Jednak jak zauważają Baer, Margot i Montes-Rojas, Argentyna poprzez rezygnację ze sztywnego kursu przestała być uzależniona od dużych ilości kredytów, wcześniej były one potrzebne ze względu na konieczność zasilania rezerw walut obcych. Jeśli waluta krajowa leciała w dół, bank sprzedawał swoje rezerwy walut obcych i kupował własną walutę, przez co jej kurs rósł. To dzięki temu udawało się utrzymywać kurs peso do dolara 1:1. Drugi powód zaciągania pożyczek, jakim była spłata odsetek od kredytów, również przestał istnieć.
Naukowcy zauważają również, że nie znajdują potwierdzenia teorie, że bankructwo powoduje odcięcie danego kraju od finansowania na długo. Kredyty do Argentyny zaczęły napływać już w 2005 roku, a rok później osiągnęły już poziom z połowy lat 90. Co więcej, wbrew obawom nawet w najgorszym 2002 roku inwestycje zagraniczne nie ustały.
Dziś gospodarka Argentyny nie rozwija się już z taką prędkością, jak tuż po bankructwie, chociaż nadal jest na plusie. W zeszłym roku kraj znalazł się co prawda w technicznej niewypłacalności, ale nie wynika ona tym razem z tego, że Buenos Aires nie ma pieniędzy, ale z tego, że nie chce oddać pełnej kwoty kredytu tym wierzycielom, którzy nie zgodzili się na haircut. Problemem pozostaje wysoka inflacja sięgająca kilkudziesięciu procent. Rząd akceptuje ją z zaciśniętymi zębami, nikt już nie myśli, aby walczyć z nią stałym kursem peso do dolara...
Zorba pójdzie w tango?
Jak stwierdzili Michael Bordon i Kim Oosterlinck w „Czy polityka wpływa na bankructwo? I czy bankructwo wpływa na politykę?”, decyzja o bankructwie jest czysto polityczna. Zwykle szkodzi tym, którzy ją ogłaszają, ale może też być na ich korzyć – w sytuacji, gdy polityka oszczędności wydaje się wyborcom bardziej bolesna niż bankructwo. Również Puman Chuhan i Federico Sturzenegger w „Epizodach bankructwa w latach 90.” zauważają, że chociaż bankructwo z jednej strony implikuje kryzys finansowy, to z drugiej strony oznacza ulgę dla podatników, bo poziom długu spada. Profesor William R. Zame w jednej ze swoich publikacji stwierdził wręcz, że plajta odgrywa pozytywną rolę w gospodarce.

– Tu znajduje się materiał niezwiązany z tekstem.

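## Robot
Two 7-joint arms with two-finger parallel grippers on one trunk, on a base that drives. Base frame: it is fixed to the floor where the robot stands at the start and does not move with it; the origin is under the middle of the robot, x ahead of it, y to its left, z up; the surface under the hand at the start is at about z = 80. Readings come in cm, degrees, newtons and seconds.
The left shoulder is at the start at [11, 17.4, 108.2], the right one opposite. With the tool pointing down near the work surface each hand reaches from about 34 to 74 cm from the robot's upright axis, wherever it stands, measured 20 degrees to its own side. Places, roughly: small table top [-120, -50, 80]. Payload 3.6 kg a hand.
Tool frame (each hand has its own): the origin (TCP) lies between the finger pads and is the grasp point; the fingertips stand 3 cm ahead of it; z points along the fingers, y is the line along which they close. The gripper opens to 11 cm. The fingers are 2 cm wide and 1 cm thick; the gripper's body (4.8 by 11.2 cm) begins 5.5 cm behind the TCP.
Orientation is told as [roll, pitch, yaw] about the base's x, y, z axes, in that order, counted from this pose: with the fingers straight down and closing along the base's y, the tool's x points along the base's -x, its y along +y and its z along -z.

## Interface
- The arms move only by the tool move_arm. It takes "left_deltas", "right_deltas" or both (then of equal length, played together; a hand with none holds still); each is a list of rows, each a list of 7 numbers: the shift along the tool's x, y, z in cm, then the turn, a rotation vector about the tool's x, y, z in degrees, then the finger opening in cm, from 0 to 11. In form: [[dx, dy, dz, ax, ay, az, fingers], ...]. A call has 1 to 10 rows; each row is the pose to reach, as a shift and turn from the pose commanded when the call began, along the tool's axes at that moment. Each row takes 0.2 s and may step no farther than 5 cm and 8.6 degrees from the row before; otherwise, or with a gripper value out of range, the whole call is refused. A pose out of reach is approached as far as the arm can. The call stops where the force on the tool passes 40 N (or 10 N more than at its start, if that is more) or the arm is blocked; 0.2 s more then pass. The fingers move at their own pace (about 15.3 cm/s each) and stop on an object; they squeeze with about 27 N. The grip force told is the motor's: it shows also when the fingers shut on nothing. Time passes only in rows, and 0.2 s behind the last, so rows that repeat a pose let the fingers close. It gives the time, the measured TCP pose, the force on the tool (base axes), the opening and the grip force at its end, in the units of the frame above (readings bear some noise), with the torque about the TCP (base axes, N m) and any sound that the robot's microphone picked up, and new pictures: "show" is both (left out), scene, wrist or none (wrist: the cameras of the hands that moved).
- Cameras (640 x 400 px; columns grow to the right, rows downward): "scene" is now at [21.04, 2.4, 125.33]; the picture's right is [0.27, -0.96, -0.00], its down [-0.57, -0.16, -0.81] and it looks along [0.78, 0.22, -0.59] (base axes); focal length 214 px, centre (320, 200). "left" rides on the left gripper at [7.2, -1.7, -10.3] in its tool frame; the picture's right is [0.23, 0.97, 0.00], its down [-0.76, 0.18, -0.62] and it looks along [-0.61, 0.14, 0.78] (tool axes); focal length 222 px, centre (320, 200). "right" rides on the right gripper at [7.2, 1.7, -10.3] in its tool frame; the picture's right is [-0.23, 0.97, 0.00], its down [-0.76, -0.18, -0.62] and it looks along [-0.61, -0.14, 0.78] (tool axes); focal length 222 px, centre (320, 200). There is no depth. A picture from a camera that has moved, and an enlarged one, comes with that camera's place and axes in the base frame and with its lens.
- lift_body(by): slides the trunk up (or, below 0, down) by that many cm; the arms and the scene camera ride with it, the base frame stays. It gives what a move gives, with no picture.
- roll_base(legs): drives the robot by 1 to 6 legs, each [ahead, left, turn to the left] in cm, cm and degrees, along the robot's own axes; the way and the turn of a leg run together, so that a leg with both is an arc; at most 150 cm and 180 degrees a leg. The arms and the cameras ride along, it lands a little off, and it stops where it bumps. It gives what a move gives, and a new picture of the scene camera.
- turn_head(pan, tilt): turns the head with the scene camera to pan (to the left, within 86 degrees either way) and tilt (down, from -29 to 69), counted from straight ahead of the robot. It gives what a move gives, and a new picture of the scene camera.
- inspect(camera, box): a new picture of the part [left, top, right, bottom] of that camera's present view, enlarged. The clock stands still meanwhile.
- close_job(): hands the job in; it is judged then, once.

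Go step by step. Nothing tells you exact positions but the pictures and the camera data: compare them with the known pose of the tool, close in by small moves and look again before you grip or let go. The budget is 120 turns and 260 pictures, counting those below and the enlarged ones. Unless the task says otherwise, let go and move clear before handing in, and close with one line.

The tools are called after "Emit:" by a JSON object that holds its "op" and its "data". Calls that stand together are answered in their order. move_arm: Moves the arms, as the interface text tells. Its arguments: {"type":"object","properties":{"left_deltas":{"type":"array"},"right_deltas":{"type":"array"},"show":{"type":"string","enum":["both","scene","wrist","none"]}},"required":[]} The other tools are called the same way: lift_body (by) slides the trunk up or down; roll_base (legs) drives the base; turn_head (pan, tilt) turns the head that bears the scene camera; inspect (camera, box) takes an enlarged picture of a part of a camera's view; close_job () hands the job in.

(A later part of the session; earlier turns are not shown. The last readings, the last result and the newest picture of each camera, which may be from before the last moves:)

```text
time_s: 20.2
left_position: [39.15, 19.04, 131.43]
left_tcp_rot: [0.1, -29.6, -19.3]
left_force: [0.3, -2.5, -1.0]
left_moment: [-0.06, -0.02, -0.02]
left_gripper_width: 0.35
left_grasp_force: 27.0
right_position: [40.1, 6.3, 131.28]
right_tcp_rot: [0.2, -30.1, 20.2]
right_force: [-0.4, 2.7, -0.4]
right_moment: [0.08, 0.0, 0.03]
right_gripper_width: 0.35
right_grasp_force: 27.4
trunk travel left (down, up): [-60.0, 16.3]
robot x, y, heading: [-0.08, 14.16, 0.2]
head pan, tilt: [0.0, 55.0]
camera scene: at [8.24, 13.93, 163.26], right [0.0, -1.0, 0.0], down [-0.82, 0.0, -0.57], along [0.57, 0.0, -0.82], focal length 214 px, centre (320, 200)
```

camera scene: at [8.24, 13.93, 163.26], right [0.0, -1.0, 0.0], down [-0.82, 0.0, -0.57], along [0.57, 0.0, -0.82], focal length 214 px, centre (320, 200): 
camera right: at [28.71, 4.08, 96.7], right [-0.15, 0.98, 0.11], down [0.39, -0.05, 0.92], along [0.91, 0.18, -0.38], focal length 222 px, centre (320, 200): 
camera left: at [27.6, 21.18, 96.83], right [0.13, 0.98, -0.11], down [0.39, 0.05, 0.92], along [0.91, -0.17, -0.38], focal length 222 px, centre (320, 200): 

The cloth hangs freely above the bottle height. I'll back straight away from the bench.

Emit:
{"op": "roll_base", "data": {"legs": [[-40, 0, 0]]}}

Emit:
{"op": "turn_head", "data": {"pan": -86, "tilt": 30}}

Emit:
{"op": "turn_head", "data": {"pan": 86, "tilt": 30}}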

Takiej ulgi chcą Grecy. Gdy w Argentynie ogłaszano bankructwo, w parlamencie wiwatowano. Ludzie na ateńskich ulicach też mówią o plajcie jak o wybawieniu. Grecy są przekonani, że bankructwo, chociaż w pierwszej fazie bolesne, będzie lepsze niż utrzymujący się od pięciu lat koszmar nazywany polityką oszczędnościową. Jej najbardziej wymownym chyba odzwierciedleniem jest wzrost liczby samobójstw o ponad jedną trzecią. Ze strony społeczeństwa przyzwolenie na bankructwo istnieje. Podobnie, jak kilkanaście lat temu w Argentynie, Międzynarodowy Fundusz Walutowy uznawany jest tu za potwora, a narzucane przez niego reformy i cięcia za kopanie leżącego.
Pytanie, czy model argentyński jest do wykorzystania w Grecji? Wydaje się, że tak, ale przy założeniu wyjścia Grecji ze strefy euro. Ateny, podobnie jak niegdyś Buenos Aires, również nie mogą obniżyć wartości swojej waluty. Dopiero przejście na drachmę spowodowałoby jej dużą dewaluację, dzięki czemu eksport grecki, podobnie jak niegdyś argentyński, stałby się kuszący dla zagranicy. Długi zapewne udałoby się obciąć, bo są zbyt duże, aby mogły zostać spłacone. Aby odzyskać jakiekolwiek pieniądze od bankruta, wierzyciele mogliby pójść na ustępstwa, jak to było w przypadku Argentyny. Problemem pozostaje to, że większość Greków, jak i grecki rząd, chce pozostać w strefie euro. W takim wypadku argentyńskie tango w wydaniu Zorby może się skończyć bolesnym upadkiem na parkiet.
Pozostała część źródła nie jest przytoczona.